On Nov. 27, for their November meeting, the Historical Society of Scotch Plains-Fanwood held a one-woman play called “Someone Must Wash the Dishes: An Anti-Suffrage Attire” at the Shady Rest Scotch Hills Country Club.
It encompasses the viewpoints of female anti-suffragists in the 1910s and was written by pro-Suffragist Marie Jenney Howe in 1912. The play was directed by Warren Kliewer who founded the East Lynne Company in 1980. The main character, Mrs. Harry Horatio Hemmenway, was portrayed by Michele LaRue.
Howe was a Unitarian minister, pro-suffragist and married a progressive man named Frederick C. Howe. In addition to writing the monologue “Someone Must Wash the Dishes”, she formed the Heterodoxy club for feminists who debated different forms of orthodoxy. Diverse women with jobs such as teaching and being a doctor joined this club.
The opinions addressed in the play are not to be taken seriously, although some anti-suffragists – men and women alike – thought similarly to the views addressed in the play.
LaRue has acted in 30 one-woman shows with stories from the Gilded Age and Progressive Era.
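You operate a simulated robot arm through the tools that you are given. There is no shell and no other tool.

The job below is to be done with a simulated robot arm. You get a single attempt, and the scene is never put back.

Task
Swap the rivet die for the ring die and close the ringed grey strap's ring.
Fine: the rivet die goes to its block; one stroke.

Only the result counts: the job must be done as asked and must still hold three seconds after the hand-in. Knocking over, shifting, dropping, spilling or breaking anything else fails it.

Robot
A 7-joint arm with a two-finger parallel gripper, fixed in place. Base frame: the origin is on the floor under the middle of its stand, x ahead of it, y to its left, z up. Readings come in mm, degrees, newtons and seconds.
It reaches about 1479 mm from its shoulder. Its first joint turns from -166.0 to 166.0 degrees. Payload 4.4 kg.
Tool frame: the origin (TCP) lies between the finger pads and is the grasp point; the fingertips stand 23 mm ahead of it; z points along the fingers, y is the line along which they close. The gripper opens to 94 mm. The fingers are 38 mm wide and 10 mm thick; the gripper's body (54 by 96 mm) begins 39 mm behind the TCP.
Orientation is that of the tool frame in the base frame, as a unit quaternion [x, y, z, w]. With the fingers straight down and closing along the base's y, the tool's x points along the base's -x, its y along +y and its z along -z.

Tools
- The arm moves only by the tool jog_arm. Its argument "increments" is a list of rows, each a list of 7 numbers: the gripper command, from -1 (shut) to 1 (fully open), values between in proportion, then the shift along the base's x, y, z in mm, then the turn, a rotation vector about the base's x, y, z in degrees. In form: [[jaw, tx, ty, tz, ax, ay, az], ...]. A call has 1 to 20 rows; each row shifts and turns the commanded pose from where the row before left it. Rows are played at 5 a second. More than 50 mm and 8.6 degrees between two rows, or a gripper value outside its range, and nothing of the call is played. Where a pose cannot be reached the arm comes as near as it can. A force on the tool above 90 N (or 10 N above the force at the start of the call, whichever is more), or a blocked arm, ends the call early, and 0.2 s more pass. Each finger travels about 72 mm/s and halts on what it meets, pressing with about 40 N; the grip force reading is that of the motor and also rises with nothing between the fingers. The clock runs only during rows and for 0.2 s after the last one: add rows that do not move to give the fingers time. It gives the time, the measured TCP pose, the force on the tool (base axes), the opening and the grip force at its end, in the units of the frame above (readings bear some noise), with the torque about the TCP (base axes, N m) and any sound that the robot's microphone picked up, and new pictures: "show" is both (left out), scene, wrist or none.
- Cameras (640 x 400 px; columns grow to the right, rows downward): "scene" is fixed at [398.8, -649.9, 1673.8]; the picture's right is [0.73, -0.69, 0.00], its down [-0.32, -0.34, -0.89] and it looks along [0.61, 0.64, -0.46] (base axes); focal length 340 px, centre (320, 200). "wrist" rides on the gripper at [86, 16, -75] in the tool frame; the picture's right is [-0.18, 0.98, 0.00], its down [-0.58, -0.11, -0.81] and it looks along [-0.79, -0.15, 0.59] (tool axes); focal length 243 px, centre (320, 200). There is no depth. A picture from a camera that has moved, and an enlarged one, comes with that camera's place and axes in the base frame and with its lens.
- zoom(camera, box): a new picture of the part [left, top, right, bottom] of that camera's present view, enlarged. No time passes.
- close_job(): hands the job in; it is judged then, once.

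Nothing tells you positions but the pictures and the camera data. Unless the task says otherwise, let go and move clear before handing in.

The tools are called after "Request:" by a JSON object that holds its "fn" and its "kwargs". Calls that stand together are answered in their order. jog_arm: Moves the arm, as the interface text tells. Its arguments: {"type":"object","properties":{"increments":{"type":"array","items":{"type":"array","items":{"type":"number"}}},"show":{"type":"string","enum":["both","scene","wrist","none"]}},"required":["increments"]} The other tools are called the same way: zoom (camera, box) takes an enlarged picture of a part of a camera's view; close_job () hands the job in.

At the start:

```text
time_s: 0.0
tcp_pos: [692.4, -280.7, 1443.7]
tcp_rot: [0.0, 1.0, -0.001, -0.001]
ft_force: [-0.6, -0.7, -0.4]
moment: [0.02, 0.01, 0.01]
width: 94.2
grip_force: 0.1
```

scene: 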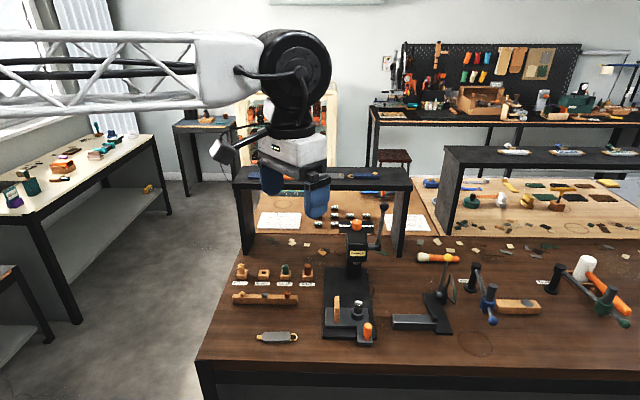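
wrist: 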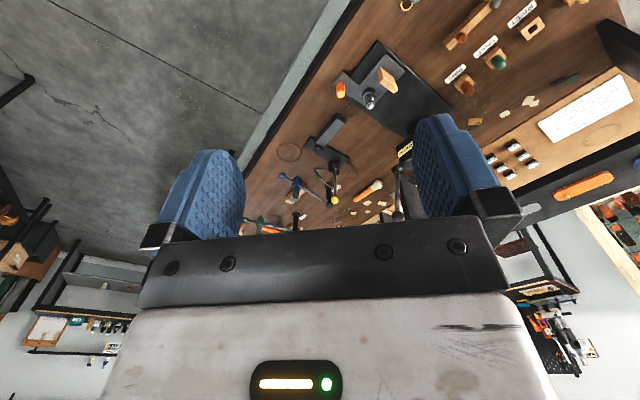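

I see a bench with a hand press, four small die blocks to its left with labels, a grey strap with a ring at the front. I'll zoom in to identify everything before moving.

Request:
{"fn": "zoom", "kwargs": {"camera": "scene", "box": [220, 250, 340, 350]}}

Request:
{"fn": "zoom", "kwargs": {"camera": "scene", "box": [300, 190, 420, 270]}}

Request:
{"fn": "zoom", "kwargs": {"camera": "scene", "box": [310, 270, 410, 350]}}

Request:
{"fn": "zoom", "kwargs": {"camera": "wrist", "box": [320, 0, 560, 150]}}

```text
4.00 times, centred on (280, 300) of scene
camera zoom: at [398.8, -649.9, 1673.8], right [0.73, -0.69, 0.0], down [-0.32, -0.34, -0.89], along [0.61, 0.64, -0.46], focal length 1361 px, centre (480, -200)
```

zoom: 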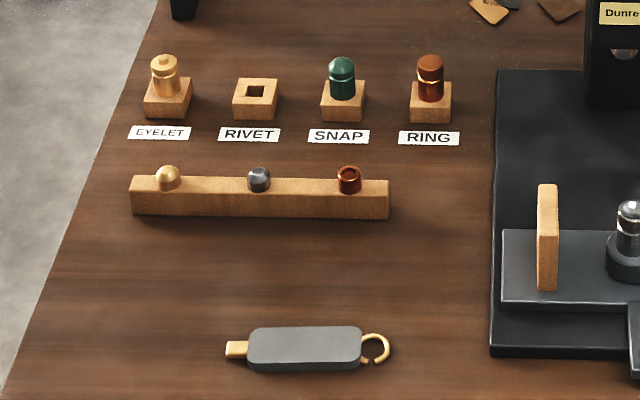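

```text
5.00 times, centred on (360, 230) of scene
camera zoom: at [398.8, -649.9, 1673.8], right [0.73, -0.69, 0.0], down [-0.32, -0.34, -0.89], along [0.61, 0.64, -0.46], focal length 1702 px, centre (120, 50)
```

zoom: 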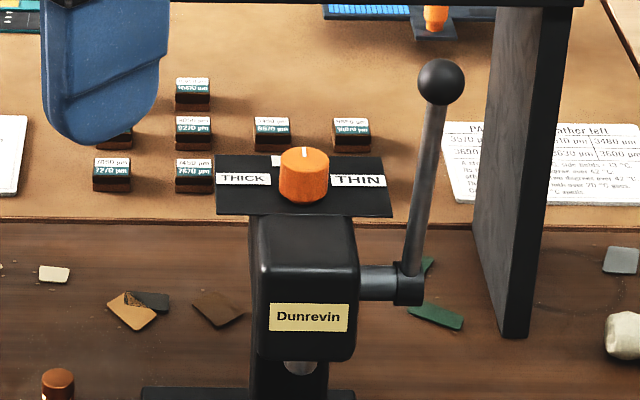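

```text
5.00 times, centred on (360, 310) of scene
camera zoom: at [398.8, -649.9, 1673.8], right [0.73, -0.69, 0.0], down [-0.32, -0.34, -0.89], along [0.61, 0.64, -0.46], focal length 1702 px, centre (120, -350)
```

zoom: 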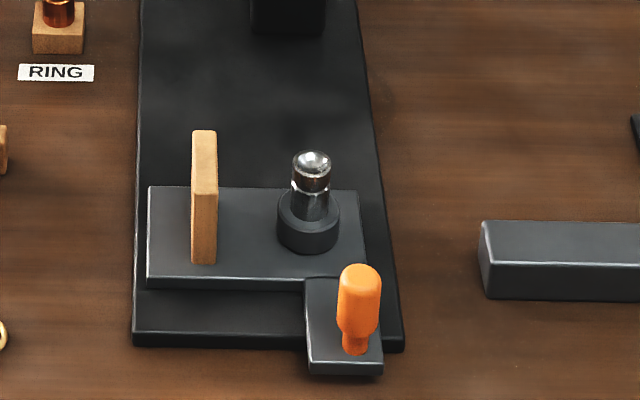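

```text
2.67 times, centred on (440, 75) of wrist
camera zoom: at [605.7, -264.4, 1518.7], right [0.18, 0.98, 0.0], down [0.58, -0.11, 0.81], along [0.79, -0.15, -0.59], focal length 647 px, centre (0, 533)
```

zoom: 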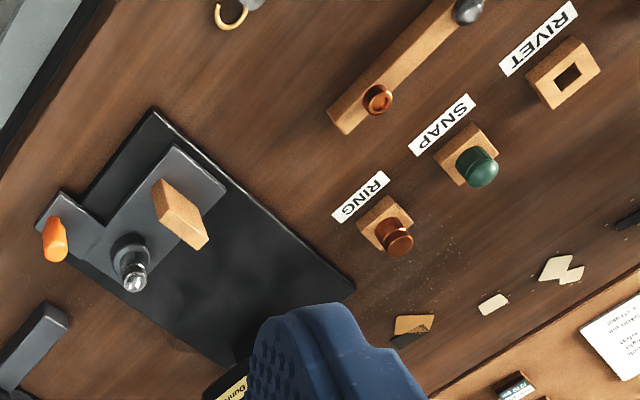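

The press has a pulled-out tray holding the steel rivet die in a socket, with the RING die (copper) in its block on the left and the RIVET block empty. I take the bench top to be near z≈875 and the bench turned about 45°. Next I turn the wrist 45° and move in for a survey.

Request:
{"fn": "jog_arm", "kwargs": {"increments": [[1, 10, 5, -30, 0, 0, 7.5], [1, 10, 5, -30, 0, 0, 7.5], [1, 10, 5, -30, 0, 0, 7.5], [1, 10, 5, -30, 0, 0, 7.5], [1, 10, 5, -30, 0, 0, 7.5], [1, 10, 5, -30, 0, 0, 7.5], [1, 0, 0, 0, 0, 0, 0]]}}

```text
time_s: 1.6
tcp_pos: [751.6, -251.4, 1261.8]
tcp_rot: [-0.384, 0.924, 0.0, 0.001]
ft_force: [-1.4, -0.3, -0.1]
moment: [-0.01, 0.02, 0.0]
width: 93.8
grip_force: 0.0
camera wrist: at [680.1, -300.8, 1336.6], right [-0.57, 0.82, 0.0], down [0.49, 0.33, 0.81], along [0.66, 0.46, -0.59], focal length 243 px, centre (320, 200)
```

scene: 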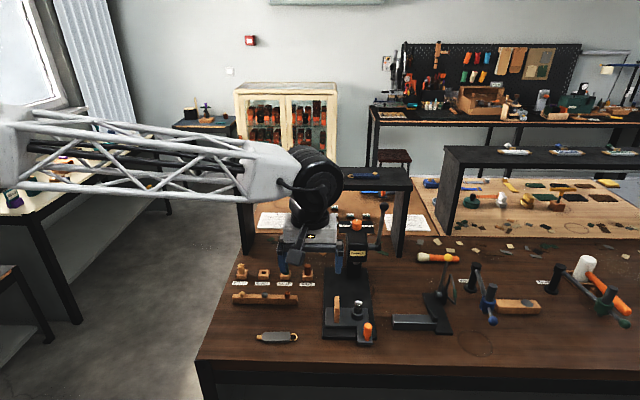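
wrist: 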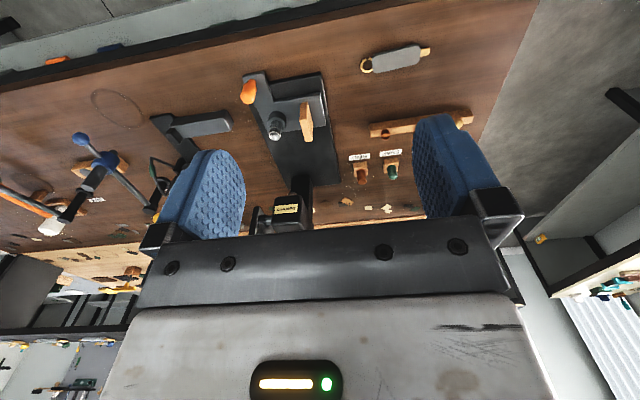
In the play, LaRue plays an anti-suffragist woman in 1912, eight years before women gained the right to vote. At the end of the show, she shares a speech she has written to add context to some of the story and arguments addressed.
LaRue incorporated humor into the one-woman performances, although the key points of anti-suffragists addressed were silly in themselves.
The performance was enhanced by the inclusion of stories and quotes from anti-suffragists and suffragists alike. This includes a statement by a woman named Kate during the Civil War Era, hoping that soon enough men would be cleaning and cooking too.
One of the arguments against women’s suffrage presented in the play was that women were inferior to men.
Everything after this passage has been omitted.